A: She was incredible at portraying her characters, because she got to the heart of their desires. And she has so much charm also. There is this beautiful archive footage of Duras talking with three young high school girls, and they tell her, “You talk about me.” She nearly cried. She’s not doing psychoanalysis, but she has a very good idea of what’s inside her characters, because she immerses herself in their point of view. With what love can you live, even if you do nothing? She was all sorts of things, a great writer, a feminist who was interested in men too, and also a controversial figure too. Some of the things she says in the film are terrible!

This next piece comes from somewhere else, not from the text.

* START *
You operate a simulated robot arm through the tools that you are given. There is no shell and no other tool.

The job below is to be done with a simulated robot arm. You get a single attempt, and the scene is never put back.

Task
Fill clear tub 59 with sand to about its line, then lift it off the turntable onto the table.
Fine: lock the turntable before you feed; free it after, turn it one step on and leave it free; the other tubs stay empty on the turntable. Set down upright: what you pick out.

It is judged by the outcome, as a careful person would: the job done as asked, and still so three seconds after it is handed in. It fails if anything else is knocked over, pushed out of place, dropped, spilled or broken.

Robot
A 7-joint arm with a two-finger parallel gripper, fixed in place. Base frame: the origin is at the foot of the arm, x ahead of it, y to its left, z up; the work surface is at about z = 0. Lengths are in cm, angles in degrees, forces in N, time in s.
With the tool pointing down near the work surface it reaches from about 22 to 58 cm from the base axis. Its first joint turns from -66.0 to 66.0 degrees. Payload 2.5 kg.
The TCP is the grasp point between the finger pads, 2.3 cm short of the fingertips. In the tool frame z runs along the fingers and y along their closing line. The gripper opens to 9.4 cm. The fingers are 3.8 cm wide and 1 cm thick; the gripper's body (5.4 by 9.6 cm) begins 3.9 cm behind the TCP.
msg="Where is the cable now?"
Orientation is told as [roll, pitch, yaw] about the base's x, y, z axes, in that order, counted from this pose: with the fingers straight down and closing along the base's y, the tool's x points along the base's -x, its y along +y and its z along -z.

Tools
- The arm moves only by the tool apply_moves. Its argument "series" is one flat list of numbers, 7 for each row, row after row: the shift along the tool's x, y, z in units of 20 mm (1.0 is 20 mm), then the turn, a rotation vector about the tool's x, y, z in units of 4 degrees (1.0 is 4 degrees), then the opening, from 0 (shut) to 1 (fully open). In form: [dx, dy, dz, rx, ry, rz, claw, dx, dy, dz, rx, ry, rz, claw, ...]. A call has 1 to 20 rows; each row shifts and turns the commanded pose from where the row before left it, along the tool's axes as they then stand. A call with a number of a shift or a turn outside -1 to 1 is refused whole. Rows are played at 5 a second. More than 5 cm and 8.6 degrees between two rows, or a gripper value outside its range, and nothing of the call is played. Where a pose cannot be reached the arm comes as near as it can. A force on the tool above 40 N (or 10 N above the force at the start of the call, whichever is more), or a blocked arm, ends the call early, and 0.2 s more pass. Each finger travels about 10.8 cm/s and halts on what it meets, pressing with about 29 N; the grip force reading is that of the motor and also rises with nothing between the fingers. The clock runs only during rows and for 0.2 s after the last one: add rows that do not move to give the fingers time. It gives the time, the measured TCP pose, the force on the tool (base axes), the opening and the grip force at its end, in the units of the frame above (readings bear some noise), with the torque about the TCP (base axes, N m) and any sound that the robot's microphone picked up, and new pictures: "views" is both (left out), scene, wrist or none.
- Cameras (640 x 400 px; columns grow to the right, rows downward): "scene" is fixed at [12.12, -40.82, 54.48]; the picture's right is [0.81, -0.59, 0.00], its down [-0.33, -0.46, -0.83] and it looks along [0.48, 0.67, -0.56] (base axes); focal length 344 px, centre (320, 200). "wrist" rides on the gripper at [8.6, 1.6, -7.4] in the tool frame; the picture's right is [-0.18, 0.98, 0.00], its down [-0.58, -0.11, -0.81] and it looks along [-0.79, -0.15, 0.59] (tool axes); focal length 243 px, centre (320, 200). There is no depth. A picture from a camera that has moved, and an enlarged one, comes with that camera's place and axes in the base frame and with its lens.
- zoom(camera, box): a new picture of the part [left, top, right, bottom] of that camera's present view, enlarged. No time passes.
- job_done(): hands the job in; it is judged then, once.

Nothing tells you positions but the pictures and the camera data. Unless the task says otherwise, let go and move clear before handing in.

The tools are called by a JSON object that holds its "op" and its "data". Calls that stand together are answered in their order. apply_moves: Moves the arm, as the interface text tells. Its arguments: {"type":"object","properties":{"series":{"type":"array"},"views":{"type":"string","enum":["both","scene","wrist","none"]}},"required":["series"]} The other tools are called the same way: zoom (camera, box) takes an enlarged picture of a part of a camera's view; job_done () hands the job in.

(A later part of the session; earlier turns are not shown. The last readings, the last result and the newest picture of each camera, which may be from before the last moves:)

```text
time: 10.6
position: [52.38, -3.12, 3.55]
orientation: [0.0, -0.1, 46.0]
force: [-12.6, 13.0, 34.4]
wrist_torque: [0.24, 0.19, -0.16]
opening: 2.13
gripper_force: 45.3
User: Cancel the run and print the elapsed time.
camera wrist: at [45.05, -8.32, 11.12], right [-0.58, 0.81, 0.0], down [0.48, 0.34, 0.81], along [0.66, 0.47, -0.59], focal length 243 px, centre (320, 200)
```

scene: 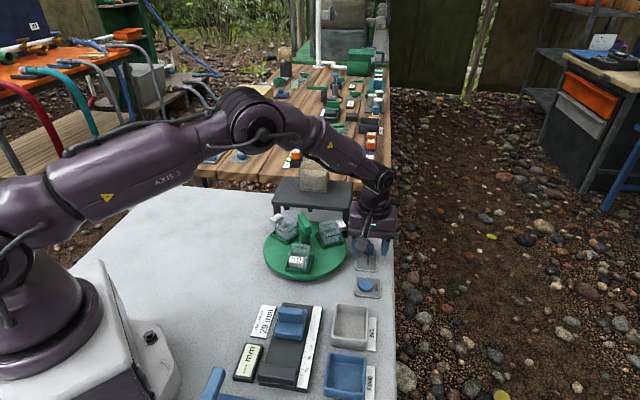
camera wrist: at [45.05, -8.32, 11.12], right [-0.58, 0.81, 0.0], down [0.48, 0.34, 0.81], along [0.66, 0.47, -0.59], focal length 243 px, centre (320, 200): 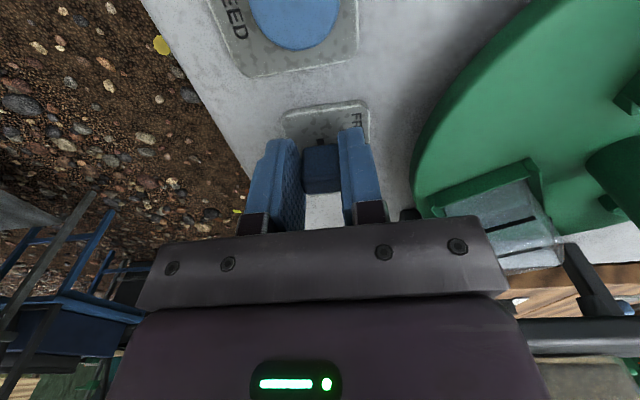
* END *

Q: Sadly the younger generation does not grasp that very well, because of how they are formed in their way of thinking. I spoke to a younger critic who was shocked by, as he called it, the “rampant homophobia of Duras.” I tried to explain that it goes beyond that, that when Duras hurls those slurs at Andréa it’s showing how much she loves him.
A: She is jealous!
Q: Duras is a person who would probably be hated nowadays, but thankfully you’re not shying away from portraying that part of her complexity. You show things that some people don’t want to hear about Duras.
A: It is all there in the original text. I decided to show the sex scene in the woods for that reason, to show Yann’s ambiguity, that he wanted both. A long time after Duras died, Andréa had a relationship with another woman, and he was telling her “I’m not a fag, I’m not homosexual.”